*GOAL*
In the material below, the lines containing the word "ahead" are required; copy each of them.

-- BEGIN --

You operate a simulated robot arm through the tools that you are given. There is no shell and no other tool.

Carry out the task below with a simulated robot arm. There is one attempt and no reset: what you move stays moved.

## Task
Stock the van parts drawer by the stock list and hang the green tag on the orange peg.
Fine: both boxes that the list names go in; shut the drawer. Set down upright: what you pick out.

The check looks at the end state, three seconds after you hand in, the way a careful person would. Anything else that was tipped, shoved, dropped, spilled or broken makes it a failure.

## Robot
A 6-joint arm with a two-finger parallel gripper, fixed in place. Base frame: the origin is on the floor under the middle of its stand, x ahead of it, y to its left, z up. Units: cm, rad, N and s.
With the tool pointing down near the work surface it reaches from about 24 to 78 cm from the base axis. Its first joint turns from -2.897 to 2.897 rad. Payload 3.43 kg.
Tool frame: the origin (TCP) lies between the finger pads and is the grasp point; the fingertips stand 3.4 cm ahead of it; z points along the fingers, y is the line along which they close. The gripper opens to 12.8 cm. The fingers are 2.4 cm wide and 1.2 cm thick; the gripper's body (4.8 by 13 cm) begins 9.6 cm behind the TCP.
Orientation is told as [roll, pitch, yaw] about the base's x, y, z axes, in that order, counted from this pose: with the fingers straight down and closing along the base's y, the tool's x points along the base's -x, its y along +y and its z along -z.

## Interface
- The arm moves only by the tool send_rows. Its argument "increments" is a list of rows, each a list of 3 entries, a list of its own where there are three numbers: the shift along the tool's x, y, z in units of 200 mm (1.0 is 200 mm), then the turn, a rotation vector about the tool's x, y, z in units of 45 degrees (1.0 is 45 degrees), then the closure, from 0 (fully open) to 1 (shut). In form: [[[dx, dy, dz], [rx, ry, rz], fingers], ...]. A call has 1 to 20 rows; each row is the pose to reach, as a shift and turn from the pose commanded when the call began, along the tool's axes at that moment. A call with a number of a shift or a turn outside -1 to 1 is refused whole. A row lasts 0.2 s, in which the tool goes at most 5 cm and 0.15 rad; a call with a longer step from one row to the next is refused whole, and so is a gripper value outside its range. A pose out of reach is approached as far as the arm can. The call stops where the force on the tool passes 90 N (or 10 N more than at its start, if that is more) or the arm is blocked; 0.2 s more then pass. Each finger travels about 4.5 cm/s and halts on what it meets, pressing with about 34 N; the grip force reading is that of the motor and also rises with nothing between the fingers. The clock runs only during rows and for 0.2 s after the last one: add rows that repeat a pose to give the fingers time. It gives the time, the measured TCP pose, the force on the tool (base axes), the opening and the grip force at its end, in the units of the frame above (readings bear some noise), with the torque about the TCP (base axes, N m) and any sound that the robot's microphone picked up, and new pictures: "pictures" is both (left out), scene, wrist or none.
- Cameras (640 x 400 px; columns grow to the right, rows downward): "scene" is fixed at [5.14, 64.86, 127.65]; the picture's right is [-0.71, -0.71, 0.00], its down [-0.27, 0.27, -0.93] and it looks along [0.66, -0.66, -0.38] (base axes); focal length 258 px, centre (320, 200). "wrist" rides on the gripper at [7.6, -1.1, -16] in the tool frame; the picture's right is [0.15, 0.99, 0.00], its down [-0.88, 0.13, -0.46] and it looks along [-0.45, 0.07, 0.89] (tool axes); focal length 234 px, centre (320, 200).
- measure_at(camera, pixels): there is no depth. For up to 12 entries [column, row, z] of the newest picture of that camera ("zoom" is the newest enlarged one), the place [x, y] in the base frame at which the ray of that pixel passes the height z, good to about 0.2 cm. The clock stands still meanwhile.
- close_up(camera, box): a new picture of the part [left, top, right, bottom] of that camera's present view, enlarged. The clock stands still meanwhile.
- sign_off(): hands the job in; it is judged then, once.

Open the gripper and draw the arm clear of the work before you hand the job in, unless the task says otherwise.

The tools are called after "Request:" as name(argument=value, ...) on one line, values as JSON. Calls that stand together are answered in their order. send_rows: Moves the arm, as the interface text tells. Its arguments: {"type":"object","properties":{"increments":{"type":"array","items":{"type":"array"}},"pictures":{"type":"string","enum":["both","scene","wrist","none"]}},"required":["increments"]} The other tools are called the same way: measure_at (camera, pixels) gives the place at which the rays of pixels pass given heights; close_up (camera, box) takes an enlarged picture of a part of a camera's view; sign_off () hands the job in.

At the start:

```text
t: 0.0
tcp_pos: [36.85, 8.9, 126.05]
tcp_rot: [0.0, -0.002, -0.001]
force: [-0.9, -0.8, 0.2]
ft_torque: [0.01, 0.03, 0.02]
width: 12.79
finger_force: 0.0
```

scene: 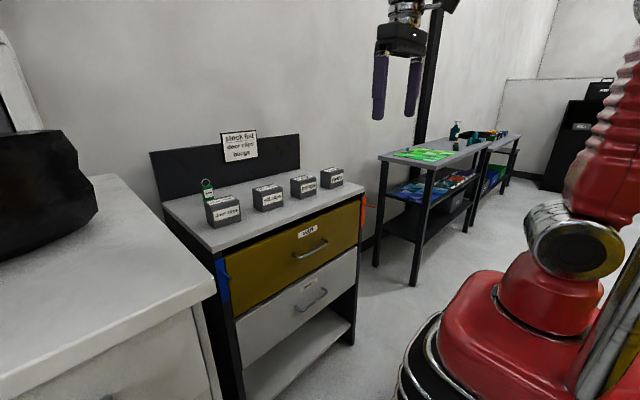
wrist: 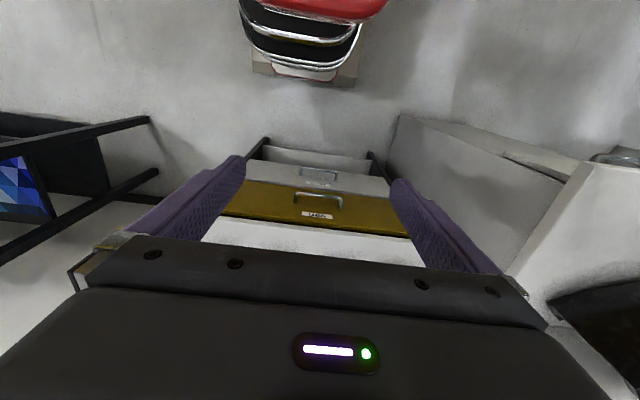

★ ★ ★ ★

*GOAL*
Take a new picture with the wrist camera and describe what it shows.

-- END --

*CORRECT OUTPUT*
A 6-joint arm with a two-finger parallel gripper, fixed in place. Base frame: the origin is on the floor under the middle of its stand, x ahead of it, y to its left, z up. Units: cm, rad, N and s.
Tool frame: the origin (TCP) lies between the finger pads and is the grasp point; the fingertips stand 3.4 cm ahead of it; z points along the fingers, y is the line along which they close. The gripper opens to 12.8 cm. The fingers are 2.4 cm wide and 1.2 cm thick; the gripper's body (4.8 by 13 cm) begins 9.6 cm behind the TCP.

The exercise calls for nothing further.